Dittos to that. And when she gets out of jail she'll still be younger than I am, right now. So to heck with her I say.
And to her coddling parents I can only say (too late): Moms and Dads, don't let your children grow up to be commie-terrorist symps, it may not end well for them. Better they should drink Latte at Starbucks and sport a "think global act local" bumpersticker, IF you know what I mean.
Maybe she can help out and fight for womens equality in Fallujah when she gets out.
In a way I have always felt sorry for her. She was a guerrilla tourist, she had a thing for marxists, a thing for insurgents, she was one of those Americans whose lives are so empty that they must look for meaning by hanging around people more violent than they. It gives them a kind of second-hand thrill. Like John Walker Lindh who was drawn to medieval barbarians, she spent time in Nicaragua, and later showed up in Peru as a kind of wannabe guerrilla groupie.
The problem is that this is not a game. Lindh and Berenson are kids raised on TV who have a hard time separating reality from fantasy, they are pitiably naive in their own way. The real-life killers they hang with are noble Paladins in their fantasy world, and when they inevitably get caught by the real-world consequences of that misidentification, I have the impression that they find it impossible to understand what has happened to them.
They still think they are victims of some grand conspiracy, they think they are playing out a hero's role on some mini-series and they never realize that they have been had. They have thrown their lives away and as they rot away in their dungeon there is no waking up from this dream.

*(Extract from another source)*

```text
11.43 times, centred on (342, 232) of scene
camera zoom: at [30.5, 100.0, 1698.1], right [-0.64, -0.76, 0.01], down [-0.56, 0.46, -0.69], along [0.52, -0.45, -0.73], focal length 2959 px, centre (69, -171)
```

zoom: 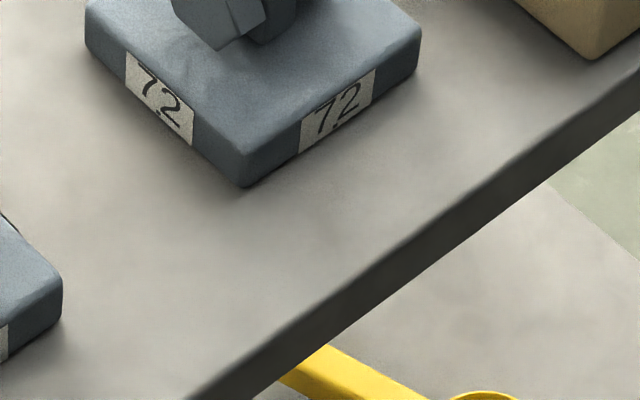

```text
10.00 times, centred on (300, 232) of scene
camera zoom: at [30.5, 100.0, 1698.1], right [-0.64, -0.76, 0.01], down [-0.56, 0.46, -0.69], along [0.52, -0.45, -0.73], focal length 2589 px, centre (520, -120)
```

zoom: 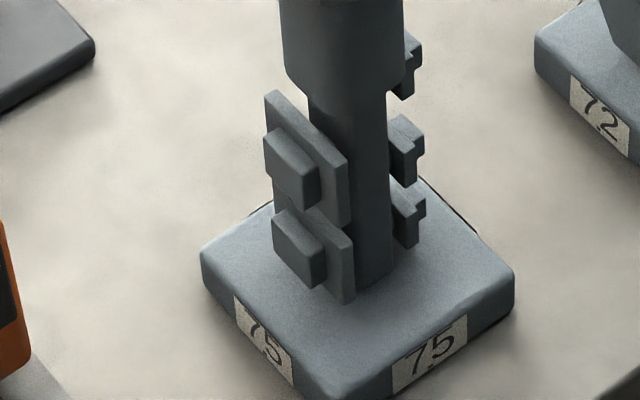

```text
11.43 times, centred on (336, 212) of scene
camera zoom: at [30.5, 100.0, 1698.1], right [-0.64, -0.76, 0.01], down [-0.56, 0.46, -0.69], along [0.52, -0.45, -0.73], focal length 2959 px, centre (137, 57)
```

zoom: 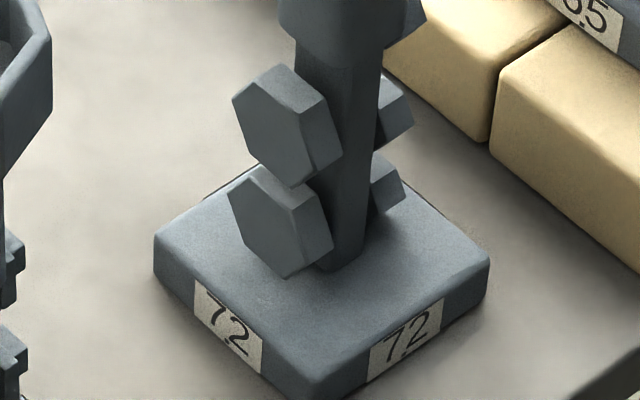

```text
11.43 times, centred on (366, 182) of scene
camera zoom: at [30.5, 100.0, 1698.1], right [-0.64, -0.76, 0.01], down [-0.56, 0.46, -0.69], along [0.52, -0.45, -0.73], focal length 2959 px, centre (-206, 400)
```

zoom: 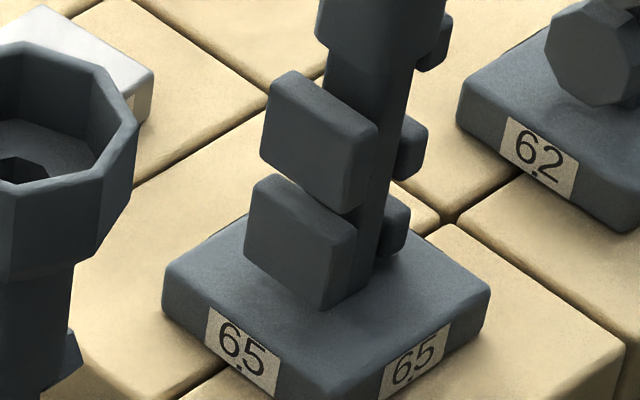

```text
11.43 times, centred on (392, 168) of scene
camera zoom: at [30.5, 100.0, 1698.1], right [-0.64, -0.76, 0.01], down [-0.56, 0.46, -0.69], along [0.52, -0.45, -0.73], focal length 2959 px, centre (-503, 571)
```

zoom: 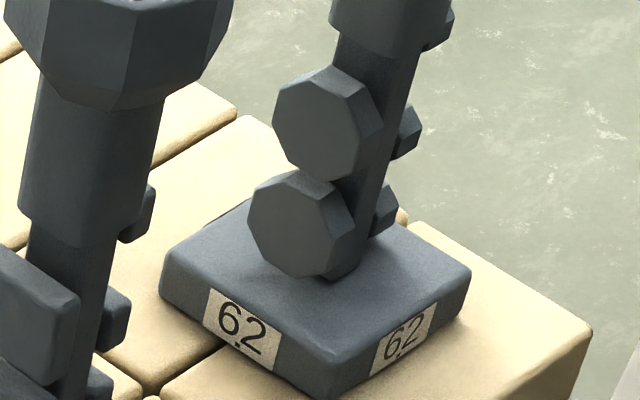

I couldn't have said it better!
Brick her in and lose the cell.
She used her white skin and US passport to gain access to govt buildings, where she scouted the guard postings etc. for bombers. Her own notes showed the routes the bombers should take for sure entry and maximum effect. She is no better than Timothy McVeigh, and should have been executed.

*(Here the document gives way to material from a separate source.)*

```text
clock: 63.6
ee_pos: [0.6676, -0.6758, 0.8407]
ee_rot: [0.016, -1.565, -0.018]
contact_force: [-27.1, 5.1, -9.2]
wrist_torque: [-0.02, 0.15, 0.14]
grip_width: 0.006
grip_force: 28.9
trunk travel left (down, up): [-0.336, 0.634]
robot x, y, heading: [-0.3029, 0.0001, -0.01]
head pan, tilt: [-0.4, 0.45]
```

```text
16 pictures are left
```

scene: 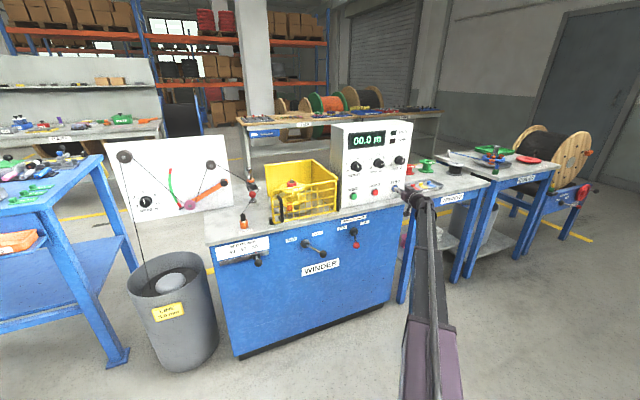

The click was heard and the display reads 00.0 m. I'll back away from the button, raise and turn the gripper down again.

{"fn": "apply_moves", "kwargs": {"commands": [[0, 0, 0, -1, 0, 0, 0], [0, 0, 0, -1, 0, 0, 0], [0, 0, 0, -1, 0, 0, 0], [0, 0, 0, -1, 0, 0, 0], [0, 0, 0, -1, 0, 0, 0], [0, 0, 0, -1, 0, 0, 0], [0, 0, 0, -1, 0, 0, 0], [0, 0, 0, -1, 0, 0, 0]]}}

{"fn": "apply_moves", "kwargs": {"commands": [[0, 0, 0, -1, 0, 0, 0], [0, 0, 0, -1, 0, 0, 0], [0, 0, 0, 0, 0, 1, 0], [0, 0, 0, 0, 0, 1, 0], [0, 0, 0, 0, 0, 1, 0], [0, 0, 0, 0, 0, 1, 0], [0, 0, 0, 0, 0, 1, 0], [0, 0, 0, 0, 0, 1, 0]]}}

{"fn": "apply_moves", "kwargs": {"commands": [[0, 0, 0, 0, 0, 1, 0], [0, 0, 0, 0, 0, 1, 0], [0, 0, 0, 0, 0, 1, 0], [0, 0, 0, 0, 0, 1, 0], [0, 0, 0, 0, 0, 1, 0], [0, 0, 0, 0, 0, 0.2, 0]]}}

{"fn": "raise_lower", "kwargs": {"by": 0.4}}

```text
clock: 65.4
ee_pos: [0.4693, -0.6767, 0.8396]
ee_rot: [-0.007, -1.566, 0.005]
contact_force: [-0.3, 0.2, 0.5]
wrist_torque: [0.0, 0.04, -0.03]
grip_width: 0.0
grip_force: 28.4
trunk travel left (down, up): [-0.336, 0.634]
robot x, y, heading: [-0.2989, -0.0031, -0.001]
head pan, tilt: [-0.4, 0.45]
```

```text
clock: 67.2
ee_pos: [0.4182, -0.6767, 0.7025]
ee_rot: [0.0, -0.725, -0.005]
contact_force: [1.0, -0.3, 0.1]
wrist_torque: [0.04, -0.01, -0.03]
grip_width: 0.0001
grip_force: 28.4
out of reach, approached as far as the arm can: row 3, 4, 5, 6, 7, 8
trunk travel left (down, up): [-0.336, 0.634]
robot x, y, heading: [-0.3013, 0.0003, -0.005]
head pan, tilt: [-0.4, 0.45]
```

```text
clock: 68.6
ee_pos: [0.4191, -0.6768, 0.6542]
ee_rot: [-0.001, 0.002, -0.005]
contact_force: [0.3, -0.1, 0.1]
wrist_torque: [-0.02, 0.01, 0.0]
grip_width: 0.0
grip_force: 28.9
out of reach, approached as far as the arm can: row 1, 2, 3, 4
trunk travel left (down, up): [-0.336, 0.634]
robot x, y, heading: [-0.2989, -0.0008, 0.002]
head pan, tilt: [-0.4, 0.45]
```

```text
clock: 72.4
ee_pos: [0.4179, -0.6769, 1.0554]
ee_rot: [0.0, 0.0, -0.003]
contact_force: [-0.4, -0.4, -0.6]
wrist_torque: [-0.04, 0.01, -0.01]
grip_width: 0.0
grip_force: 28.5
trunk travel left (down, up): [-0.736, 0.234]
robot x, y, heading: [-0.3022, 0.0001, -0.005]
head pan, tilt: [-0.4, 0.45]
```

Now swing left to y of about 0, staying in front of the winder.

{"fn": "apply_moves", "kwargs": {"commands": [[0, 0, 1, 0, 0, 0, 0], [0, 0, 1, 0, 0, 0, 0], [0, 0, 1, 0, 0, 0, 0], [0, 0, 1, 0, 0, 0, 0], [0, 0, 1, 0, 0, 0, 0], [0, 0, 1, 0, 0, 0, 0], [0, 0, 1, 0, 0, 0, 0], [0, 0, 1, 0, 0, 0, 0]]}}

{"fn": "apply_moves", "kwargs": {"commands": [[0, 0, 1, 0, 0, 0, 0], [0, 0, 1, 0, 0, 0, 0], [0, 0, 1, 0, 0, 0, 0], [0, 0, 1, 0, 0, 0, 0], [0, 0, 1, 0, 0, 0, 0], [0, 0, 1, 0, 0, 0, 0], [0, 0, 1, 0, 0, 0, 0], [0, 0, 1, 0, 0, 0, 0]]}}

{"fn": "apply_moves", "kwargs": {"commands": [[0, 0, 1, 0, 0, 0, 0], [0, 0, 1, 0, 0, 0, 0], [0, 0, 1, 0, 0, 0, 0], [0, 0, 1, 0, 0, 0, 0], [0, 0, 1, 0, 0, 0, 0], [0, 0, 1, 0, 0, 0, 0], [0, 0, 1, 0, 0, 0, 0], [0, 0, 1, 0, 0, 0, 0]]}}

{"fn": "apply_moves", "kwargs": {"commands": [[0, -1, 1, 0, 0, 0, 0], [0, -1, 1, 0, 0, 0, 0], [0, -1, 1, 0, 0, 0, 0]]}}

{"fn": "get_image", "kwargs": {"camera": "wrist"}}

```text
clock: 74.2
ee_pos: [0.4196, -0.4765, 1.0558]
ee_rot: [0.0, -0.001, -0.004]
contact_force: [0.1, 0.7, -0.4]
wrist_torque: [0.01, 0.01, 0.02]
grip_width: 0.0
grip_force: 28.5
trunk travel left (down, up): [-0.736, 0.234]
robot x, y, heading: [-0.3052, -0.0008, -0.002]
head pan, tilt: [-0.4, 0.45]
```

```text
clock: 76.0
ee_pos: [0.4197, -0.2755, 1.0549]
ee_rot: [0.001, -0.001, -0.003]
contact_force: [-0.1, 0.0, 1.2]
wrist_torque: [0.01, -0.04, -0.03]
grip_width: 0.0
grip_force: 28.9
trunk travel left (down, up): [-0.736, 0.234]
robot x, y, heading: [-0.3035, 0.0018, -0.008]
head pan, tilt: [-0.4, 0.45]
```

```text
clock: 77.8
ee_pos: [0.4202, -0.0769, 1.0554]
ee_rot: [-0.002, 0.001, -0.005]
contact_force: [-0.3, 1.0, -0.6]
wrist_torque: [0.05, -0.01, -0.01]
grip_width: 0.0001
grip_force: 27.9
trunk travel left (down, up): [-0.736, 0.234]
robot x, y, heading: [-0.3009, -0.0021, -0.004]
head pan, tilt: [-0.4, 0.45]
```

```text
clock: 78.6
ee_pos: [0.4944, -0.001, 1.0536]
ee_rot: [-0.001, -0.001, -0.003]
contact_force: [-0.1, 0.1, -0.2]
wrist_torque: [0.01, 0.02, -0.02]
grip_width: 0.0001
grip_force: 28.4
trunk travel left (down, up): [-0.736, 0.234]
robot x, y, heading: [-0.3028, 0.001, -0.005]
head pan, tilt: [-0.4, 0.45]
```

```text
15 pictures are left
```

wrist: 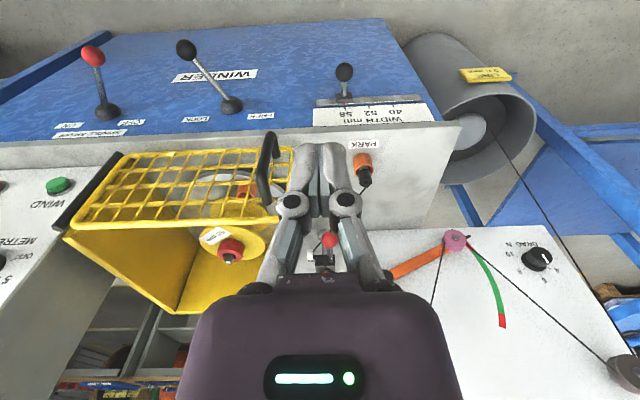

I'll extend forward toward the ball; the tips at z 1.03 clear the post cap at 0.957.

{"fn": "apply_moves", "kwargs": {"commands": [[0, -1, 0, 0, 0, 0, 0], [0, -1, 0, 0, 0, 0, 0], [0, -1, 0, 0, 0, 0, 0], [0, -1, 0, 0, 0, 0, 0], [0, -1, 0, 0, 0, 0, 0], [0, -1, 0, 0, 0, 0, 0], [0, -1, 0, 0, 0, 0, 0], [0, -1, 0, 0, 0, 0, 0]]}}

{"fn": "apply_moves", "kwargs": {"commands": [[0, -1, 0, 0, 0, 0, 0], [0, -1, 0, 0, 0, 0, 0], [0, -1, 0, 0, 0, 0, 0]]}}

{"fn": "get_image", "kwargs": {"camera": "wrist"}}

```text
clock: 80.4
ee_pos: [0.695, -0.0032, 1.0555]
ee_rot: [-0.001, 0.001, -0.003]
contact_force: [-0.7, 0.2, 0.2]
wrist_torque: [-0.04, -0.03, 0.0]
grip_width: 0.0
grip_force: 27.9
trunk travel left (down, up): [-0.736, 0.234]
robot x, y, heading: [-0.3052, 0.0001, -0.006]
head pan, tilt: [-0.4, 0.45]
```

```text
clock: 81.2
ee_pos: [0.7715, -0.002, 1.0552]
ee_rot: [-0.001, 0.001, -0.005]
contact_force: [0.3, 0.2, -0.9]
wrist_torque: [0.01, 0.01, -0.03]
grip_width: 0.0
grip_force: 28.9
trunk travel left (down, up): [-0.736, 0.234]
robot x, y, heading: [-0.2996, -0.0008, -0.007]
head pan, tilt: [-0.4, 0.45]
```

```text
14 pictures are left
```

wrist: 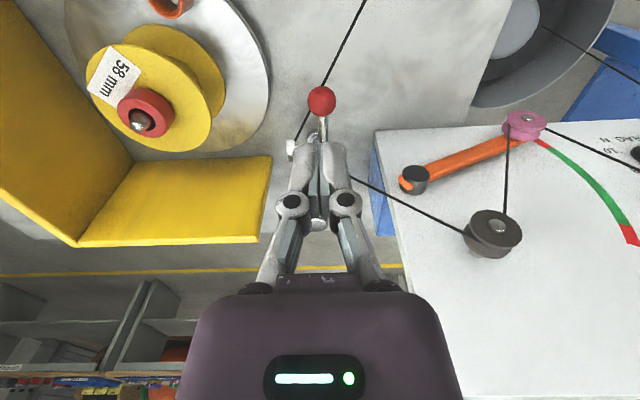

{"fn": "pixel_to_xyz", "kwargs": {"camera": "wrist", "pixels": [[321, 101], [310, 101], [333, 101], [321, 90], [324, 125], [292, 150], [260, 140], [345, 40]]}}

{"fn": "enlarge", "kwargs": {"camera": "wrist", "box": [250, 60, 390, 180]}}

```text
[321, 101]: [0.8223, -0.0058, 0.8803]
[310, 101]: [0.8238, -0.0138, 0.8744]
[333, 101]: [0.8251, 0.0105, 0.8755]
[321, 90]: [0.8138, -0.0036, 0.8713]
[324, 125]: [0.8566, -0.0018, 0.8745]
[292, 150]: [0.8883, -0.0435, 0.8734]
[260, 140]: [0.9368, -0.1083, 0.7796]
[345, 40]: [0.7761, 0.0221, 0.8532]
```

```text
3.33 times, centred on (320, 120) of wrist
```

If she did so for a bombing that would have killed someone, she's extraordinarily lucky she didn't get shot for it.
We need to send some Caterpillars to Peru, and show them how to use them...
On November 21, 1970, Fonda told a large University of Michigan audience, "If you understood what Communism was, you would hope, you would pray on your knees that we would some day become Communist."
At Duke University, she elaborated, "I, a socialist, think that we should strive toward a socialist society, all the way to Communism."
I would think that the authorities would understand her wish to improve their situation, and if Not they could treat her to a jail cell for a few decades, unlike the U.S. that didn't have the backbone to try her for treason and giving aid & comfort to the enemy.
I agree completely with Marron's analysis - except that I don't feel sorry for her. I read the book her mother wrote, and I still don't feel any sympathy. It's the same old story of red diaper babies who think those poor brown people in Peru need the leadership of someone educated in New York or Massachusetts.
Bernadine dorhn et. al. of the Weathermen come to mind here.
I hope that when (if) she is released she is an old broken down old biddy with nothing left in her. Congratulations on a wasted life, Lori.